Tuesday, November 14, 2006
160-1

Crown Rust Resistance Introgression from Diploid Oat into Hexaploid Cultivated Oat.

Howard Rines1, Hedera Porter1, William Adams2, and Gerald E. Ochocki2. (1) USDA-ARS, Univ of Minnesota, 1991 Upper Buford Circle, St. Paul, MN 55108, (2) USDA-ARS Cereal Disease Lab, Pant y Carne New Cross, Aberystwyth, MN SY23 4LY, United Kingdom

New sources of resistance to oat crown rust (Puccinia coronata f. sp. avenae), the most serious disease of oat (Avena sativa L.) in the Upper Midwest U.S., are badly needed as current sources rapidly become ineffective due to pathogen virulence shifts.  Resistance to a complex rust spore bulk was identified in backcross derivatives of a cross between a diploid oat (2n = 2x = 14) A. strigosa, accession CI6954SP, and hexaploid (2n = 6x = 42) A. sativa, cv.
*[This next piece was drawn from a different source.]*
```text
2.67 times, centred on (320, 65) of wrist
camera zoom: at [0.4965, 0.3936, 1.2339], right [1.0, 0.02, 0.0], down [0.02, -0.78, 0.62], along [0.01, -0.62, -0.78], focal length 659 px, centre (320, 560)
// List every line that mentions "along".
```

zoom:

Black Mesdag, even though the sterile F1 recovered by embryo rescue, its fertile colchicine-derived octaploid (2n = 8x = 56), and backcross 1 plants were all susceptible, thus indicating a role of a suppressor.  Nearly equal rates of male and female transmission of introgressed resistance in backcross 4 materials indicate ready male transmission of resistance.  Various crosses are being made to investigate the nature of the initial suppression observed, the number of resistance genes involved, the stability of resistance transmission, and the relationship of this resistance to previously identified resistance genes for crown rust in oat.